### WHAT YOU NEED TO DO
The complete listing should be restated exactly.

### DATA EXCERPT
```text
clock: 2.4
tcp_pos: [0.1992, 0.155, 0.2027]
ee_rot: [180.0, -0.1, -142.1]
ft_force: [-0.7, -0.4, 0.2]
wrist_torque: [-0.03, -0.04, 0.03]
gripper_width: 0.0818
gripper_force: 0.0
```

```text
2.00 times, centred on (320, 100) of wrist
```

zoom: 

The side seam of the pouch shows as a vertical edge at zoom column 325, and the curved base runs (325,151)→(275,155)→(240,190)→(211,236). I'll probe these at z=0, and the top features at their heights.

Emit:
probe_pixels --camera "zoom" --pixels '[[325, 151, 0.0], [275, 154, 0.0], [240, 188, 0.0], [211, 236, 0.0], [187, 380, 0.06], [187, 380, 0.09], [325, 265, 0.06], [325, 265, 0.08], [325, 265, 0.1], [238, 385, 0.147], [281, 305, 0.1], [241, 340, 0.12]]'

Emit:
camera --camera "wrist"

### RESULT FOR THIS EXERCISE
```text
clock: 2.4
tcp_pos: [0.1992, 0.155, 0.2027]
ee_rot: [180.0, -0.1, -142.1]
ft_force: [-0.7, -0.4, 0.2]
wrist_torque: [-0.03, -0.04, 0.03]
gripper_width: 0.0818
gripper_force: 0.0
```

```text
2.00 times, centred on (320, 100) of wrist
```

zoom: 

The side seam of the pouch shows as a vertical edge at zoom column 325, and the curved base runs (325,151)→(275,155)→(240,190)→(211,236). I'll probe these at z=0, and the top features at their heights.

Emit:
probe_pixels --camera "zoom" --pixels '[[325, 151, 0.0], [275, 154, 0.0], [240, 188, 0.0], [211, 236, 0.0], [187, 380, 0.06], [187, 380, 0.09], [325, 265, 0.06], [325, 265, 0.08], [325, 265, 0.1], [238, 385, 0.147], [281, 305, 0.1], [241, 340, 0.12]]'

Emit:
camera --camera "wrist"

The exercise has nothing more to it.